Step 9: Develop Training and Assessment Tools

Use the task analysis results to create structured training modules. These modules should align with the identified tasks, objectives, and skill requirements. Additionally, design assessment tools to evaluate the competence of trainees and surgical teams.

Step 10: Continuous Improvement

Task analysis is not a one-time endeavor. Regularly revisit the analysis to incorporate new techniques, technology, and best practices. Continuous improvement is vital for staying at the forefront of surgical care.

Implementing Task Analysis Results:

Once task analysis is complete, it's crucial to implement the findings effectively:

1. Training Programs: Develop and deliver training programs based on the task analysis.

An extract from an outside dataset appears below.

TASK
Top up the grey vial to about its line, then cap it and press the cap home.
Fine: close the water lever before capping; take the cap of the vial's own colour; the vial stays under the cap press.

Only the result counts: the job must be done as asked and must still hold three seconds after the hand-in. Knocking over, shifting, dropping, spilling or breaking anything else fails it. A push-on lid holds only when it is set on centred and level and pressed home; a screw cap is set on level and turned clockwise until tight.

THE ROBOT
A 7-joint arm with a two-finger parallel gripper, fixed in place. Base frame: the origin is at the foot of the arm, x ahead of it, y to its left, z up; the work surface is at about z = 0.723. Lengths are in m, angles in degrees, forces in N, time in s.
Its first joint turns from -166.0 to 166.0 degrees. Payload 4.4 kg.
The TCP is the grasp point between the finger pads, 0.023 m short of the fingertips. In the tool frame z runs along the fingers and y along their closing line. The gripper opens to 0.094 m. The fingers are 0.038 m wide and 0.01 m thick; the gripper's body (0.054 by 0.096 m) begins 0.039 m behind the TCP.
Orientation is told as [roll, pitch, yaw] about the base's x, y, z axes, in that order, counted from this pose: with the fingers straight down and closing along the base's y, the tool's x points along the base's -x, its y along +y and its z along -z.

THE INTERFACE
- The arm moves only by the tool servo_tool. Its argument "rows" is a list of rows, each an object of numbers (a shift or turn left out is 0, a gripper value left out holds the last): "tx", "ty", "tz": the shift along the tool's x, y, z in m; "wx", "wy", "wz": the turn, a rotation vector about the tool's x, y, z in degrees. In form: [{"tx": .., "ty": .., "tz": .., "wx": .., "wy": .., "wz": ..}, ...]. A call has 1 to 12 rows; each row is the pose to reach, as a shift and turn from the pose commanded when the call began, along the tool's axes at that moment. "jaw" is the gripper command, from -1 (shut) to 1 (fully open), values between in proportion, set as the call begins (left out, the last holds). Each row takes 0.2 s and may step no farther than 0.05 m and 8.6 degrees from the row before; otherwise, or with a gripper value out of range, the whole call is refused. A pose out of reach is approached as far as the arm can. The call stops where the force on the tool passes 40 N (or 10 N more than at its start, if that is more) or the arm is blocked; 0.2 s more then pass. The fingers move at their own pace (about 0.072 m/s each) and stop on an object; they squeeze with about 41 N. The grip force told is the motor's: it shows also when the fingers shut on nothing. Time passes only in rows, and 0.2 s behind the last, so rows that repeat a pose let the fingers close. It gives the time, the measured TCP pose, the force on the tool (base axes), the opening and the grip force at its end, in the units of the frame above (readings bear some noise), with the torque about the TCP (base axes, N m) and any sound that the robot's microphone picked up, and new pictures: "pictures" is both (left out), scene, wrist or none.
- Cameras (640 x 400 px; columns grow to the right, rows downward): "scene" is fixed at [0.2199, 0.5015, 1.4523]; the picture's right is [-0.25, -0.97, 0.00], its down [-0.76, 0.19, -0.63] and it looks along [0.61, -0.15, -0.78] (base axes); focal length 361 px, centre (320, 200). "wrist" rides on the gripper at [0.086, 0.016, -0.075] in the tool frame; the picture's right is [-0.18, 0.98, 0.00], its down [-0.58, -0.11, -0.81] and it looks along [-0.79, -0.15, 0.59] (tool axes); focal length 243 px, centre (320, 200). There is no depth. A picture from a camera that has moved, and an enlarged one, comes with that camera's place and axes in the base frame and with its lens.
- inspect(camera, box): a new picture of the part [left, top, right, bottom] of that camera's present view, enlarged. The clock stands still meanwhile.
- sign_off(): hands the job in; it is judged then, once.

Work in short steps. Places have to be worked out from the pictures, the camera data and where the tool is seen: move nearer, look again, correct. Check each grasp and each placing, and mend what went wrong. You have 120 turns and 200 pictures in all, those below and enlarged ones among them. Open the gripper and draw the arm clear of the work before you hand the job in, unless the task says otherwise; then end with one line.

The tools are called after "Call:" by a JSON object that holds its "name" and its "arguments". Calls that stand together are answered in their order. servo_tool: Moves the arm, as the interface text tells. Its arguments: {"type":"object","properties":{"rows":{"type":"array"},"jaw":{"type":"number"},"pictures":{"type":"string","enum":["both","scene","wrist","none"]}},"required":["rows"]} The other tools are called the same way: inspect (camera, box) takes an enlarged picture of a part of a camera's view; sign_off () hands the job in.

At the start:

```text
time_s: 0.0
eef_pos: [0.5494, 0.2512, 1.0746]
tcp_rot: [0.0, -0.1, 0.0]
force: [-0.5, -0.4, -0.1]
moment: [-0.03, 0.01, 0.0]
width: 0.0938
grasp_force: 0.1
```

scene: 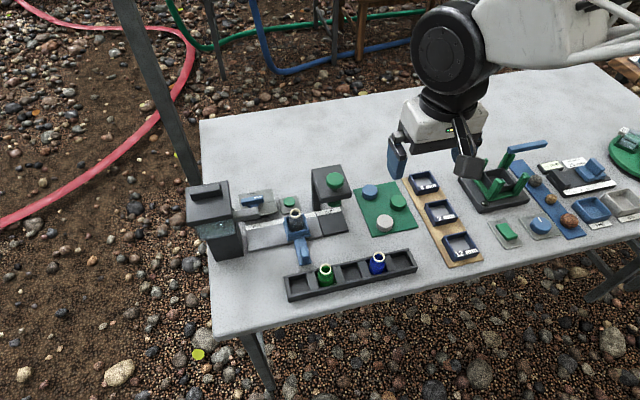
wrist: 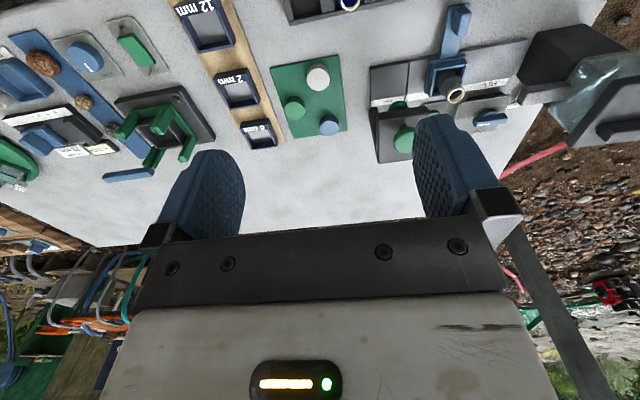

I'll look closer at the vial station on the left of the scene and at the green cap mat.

These programs should encompass both simulation-based training and real-life surgical experience.

2. Skill Assessment: Use the assessment tools developed during task analysis to evaluate the skills of surgical teams. This can be done through structured evaluations and objective metrics.

3. Quality Improvement: Task analysis can reveal areas for process improvement. Work with the surgical team to implement changes that enhance efficiency and patient outcomes.

4. Error Prevention: Utilize the identified points of error to develop strategies for error prevention. This might involve checklists, preoperative briefings, and enhanced communication protocols.

5. Research and Innovation: Task analysis can also guide research efforts, leading to the development of new techniques and technologies that improve surgical procedures.

In conclusion, task analysis is an indispensable tool in understanding, teaching, and advancing complex surgical procedures such as laparoscopic and robotic surgeries. By meticulously dissecting each task and sub-task, identifying skill requirements, and considering cognitive processes, healthcare professionals can enhance patient safety, optimize surgical workflows, and continually improve the quality of surgical care. Task analysis is not merely an analytical exercise; it is a pathway to excellence in surgical practice.